The activities were part of a weeklong Mobilization for Global Justice that has attracted many of the same groups opposed to global capitalism that successfully disrupted meetings in December of the World Trade Organization in Seattle. Their actions forced authorities to declare a state of emergency and call out the National Guard.
The protesters are hoping to use human chains and other tactics employed in Seattle to block intersections on Sunday and keep finance ministers from attending the opening IMF sessions, but District of Columbia police, backed up by federal authorities, have studied tapes of the Seattle demonstrations and hope to avoid the mistakes authorities made there.
Police kept a watchful eye as several dozen demonstrators marched from the U.S. Capitol to the World Bank in an “Economic Way of Cross” to demand debt relief for the world’s poorest countries.
Carrying chains and white crosses with the names of countries and the amounts of their foreign debts, the demonstrators handed out passages from the biblical texts Deuteronomy and Leviticus calling for the forgiveness of debts.
Both the IMF and World Bank, under pressure from the United States and other rich donor countries, have instituted programs to forgive a greater portion of the debt of the world’s 40 poorest nations, but the demonstrators contend that the effort has provided too little in debt relief.
A separate small band marched from the residence of the Colombian ambassador to a local office of the giant mutual fund company Fidelity Investments to protest international support for Colombia as the country’s president, Andres Pastrana, arrived in Washington for an official visit.

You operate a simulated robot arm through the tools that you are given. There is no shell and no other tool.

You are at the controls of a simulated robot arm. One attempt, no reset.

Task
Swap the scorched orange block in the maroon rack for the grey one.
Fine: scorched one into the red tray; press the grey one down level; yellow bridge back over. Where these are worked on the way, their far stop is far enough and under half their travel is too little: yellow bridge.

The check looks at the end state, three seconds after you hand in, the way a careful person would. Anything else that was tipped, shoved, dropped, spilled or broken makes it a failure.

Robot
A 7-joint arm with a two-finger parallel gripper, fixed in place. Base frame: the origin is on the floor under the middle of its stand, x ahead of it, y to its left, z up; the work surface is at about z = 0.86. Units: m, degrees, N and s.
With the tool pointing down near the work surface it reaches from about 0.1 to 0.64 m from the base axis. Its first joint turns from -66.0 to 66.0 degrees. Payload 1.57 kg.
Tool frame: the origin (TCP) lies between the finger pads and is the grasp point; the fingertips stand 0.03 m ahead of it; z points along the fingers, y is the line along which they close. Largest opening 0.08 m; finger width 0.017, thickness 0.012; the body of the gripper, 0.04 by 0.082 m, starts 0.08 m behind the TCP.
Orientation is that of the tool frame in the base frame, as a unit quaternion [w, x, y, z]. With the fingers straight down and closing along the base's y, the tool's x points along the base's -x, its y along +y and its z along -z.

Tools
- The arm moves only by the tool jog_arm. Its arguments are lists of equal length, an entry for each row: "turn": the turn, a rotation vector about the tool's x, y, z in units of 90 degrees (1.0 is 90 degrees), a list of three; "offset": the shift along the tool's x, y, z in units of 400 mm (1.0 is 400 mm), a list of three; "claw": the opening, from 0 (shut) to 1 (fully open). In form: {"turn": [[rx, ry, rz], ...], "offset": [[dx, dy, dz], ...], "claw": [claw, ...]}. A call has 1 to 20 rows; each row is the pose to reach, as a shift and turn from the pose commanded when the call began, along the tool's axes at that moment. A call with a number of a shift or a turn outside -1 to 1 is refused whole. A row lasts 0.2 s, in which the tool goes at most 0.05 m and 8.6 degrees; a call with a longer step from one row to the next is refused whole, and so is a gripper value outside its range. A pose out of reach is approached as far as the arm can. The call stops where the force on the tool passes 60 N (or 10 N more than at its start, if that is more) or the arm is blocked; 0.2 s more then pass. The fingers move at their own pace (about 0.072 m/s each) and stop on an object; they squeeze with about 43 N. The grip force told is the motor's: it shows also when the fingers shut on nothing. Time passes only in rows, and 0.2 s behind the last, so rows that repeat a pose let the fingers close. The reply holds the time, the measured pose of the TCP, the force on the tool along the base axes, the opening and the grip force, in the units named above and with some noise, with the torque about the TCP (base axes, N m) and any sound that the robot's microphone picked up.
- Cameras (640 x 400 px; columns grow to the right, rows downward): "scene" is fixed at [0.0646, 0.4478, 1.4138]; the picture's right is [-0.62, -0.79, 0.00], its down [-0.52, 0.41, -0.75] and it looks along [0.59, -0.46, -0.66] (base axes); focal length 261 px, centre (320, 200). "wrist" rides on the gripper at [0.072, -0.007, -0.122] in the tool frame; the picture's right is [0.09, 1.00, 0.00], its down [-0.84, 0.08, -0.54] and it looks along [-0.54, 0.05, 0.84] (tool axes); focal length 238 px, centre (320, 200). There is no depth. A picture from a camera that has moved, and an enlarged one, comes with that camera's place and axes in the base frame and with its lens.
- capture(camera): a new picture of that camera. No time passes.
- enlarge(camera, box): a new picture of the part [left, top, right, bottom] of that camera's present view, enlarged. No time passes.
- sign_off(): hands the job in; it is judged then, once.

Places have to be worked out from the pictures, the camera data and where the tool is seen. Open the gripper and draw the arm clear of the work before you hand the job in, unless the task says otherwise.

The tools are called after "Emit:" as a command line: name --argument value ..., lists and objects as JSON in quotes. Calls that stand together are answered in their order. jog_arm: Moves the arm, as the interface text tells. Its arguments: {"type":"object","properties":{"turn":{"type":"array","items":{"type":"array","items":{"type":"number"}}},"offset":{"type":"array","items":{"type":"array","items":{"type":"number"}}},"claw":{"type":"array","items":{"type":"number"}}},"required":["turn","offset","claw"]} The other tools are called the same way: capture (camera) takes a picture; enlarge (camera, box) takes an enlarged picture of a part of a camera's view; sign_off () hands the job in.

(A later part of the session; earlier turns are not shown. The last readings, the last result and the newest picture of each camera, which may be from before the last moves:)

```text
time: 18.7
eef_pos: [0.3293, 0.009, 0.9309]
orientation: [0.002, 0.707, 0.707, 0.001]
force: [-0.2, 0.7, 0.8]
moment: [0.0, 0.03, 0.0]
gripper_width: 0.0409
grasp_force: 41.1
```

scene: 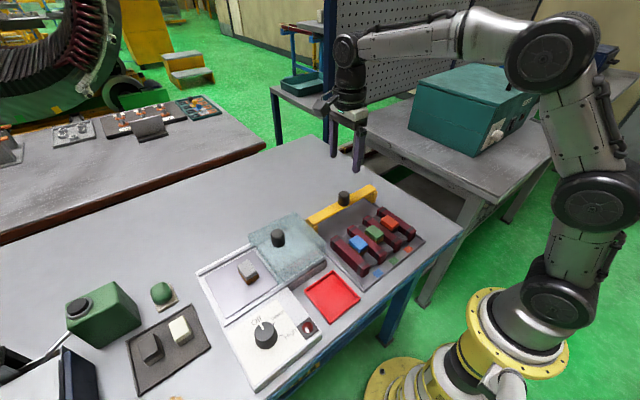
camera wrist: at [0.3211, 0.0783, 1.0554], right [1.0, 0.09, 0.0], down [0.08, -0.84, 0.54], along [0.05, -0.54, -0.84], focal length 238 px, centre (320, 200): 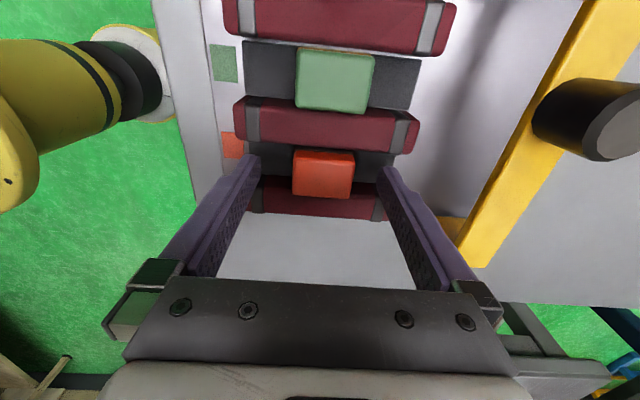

He is seeking congressional approval of a $1.6 billion emergency assistance program for his country.
The protesters targeted Fidelity because it owns stock in Occidental Petroleum, which is locked in a standoff with a native Indian tribe in Colombia over oil drilling rights.
Vincent Loprochio, a spokesman for Fidelity, called the protest at the firm’s K Street office “fairly uneventful.”
Police said there were no arrests made at either protest.